You can, in fact, write an app and publish it to Apple's App Store with it, all from an iPad. I have no idea how much actual uptake this has seen, since I think the capability only came out at the start of the year?

This is probably fixed now, but around the days of Swift versions 1-3, Playgrounds were straight up broken. Very basic programs would segfault the compiler. I feel bad for any kids who may have been introduced to programming that way.
The new Swift Playgrounds is far better than what came before it. Those versions were pretty much unusable for sustained work.
Very simple programs would segfault the compiler in 1-3 as well. You'd most often notice this as your syntax highlighting went away for a period of time.
Yeah, but it was even worse in Playgrounds somehow. They were unusable even for testing a one-line piece of code.
Playgrounds is mostly a local running environment if I am right ?

If you teach a class, having a CI build and run the programs, potentially taking screenshots for you to review later could be a pretty good use case, especially for remote home work.

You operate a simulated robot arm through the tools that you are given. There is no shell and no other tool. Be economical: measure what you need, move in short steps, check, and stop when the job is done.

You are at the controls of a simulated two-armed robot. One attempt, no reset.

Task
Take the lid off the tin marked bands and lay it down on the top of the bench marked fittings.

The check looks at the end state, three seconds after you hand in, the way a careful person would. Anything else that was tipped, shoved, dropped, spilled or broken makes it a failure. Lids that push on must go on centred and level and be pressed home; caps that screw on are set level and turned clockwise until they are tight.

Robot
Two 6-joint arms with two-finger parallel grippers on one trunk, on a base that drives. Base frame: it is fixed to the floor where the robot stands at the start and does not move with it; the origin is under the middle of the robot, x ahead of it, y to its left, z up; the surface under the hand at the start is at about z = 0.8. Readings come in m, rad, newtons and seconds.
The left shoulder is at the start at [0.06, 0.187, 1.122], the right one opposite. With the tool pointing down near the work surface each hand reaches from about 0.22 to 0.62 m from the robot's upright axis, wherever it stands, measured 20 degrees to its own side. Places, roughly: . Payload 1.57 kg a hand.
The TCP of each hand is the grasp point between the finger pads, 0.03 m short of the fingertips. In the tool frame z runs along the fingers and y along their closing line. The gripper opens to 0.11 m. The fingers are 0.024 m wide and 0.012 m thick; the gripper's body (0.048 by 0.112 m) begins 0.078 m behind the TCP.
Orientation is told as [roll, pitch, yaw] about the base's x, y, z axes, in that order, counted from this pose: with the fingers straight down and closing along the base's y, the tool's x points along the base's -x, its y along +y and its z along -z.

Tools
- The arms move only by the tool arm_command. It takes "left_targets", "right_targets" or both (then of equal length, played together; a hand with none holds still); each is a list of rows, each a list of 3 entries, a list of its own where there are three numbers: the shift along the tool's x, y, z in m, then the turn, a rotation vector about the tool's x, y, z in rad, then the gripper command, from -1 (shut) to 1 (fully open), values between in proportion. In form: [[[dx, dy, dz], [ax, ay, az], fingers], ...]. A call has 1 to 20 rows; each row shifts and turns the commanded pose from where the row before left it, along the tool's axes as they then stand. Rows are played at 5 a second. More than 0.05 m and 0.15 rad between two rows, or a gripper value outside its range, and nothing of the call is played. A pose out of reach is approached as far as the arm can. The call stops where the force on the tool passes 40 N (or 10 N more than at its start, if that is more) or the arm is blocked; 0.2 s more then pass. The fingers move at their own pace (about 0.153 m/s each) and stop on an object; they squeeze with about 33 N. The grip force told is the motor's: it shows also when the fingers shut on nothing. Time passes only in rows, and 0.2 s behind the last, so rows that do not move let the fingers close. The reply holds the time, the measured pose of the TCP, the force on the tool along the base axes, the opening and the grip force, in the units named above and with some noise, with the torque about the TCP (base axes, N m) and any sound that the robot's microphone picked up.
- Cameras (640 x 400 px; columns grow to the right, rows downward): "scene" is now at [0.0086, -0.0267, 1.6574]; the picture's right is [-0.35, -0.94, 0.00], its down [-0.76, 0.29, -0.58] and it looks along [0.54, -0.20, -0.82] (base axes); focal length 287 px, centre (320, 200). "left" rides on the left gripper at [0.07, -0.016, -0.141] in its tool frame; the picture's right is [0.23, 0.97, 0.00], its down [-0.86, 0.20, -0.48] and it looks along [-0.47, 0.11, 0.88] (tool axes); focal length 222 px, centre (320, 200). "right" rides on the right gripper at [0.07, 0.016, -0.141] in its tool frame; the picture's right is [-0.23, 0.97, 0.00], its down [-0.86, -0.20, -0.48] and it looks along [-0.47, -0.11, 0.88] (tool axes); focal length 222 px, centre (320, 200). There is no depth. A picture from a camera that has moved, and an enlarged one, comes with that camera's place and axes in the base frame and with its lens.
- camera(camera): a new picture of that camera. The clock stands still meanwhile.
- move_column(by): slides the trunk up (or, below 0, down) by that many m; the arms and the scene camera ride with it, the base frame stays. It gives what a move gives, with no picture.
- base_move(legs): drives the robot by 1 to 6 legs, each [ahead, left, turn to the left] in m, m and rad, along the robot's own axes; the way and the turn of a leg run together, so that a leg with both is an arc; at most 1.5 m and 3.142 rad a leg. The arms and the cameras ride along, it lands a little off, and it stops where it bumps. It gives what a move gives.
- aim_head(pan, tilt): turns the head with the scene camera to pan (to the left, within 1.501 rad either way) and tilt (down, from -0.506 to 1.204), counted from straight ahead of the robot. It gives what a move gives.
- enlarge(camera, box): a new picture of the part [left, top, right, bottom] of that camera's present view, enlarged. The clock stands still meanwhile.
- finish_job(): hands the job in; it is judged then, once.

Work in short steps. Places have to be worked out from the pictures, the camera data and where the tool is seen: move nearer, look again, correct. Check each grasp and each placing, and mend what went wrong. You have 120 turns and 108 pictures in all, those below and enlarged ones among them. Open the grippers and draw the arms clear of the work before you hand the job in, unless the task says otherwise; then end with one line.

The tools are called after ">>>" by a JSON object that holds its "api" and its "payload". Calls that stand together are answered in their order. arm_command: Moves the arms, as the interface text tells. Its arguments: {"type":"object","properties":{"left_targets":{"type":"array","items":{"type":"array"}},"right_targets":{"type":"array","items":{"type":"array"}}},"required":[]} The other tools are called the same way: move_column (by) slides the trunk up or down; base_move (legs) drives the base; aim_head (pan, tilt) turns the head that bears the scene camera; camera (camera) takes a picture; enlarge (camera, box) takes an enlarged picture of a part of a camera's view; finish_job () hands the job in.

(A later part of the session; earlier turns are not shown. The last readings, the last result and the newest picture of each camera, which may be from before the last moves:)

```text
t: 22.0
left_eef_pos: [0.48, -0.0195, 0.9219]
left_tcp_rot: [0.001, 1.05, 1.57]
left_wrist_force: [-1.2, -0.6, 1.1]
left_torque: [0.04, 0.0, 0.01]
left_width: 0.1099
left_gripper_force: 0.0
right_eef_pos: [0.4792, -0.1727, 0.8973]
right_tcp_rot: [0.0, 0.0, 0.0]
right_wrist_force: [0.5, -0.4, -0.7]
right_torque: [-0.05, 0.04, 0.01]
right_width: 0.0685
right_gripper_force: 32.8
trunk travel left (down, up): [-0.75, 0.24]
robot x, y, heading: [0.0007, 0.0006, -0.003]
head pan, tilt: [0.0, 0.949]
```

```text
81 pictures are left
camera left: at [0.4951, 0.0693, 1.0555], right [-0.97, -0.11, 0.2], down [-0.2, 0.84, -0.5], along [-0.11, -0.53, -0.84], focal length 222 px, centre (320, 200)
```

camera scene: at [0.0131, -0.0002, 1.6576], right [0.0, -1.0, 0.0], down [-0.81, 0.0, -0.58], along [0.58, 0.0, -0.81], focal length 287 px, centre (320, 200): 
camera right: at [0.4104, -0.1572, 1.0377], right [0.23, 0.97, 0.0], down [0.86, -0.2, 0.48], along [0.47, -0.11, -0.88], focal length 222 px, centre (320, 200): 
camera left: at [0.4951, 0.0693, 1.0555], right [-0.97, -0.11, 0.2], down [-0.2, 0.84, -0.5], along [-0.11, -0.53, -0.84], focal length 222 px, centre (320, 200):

"Xcode Cloud is a continuous integration and delivery service built into Xcode and designed expressly for Apple developers."

This is a (presumably well-integrated) alternative to CircleCI. There's nothing about this particular product that would make it even remotely relevant for a middle school programming curriculum.

At any rate, what you're asking for already exists — Swift Playgrounds has been around for years, it's specifically tailored for learners, is kid-friendly, and already lets you take the whole journey from your first line of code to publishing on the App Store.